▸ **Data section**

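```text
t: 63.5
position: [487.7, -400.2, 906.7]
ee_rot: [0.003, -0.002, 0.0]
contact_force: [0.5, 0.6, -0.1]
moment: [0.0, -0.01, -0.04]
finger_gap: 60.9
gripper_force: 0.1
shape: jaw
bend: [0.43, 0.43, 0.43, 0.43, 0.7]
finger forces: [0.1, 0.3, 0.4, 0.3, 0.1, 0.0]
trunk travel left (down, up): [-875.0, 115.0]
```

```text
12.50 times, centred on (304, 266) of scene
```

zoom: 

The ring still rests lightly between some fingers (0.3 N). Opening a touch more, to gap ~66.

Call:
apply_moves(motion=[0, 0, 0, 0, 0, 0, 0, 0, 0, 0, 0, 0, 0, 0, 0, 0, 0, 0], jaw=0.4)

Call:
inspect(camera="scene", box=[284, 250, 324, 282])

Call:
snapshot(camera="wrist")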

▸ **Exercise**
Return all the data above once more, precisely as given. Use JSON: a list with one string for each line that is not empty.

▸ **Exercise response**
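[
  "```text",
  "t: 63.5",
  "position: [487.7, -400.2, 906.7]",
  "ee_rot: [0.003, -0.002, 0.0]",
  "contact_force: [0.5, 0.6, -0.1]",
  "moment: [0.0, -0.01, -0.04]",
  "finger_gap: 60.9",
  "gripper_force: 0.1",
  "shape: jaw",
  "bend: [0.43, 0.43, 0.43, 0.43, 0.7]",
  "finger forces: [0.1, 0.3, 0.4, 0.3, 0.1, 0.0]",
  "trunk travel left (down, up): [-875.0, 115.0]",
  "```",
  "```text",
  "12.50 times, centred on (304, 266) of scene",
  "```",
  "zoom: ",
  "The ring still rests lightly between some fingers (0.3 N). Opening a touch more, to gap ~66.",
  "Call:",
  "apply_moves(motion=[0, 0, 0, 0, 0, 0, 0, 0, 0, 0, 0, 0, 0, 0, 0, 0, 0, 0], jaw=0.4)",
  "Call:",
  "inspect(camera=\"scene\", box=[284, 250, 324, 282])",
  "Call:",
  "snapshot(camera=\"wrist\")"
]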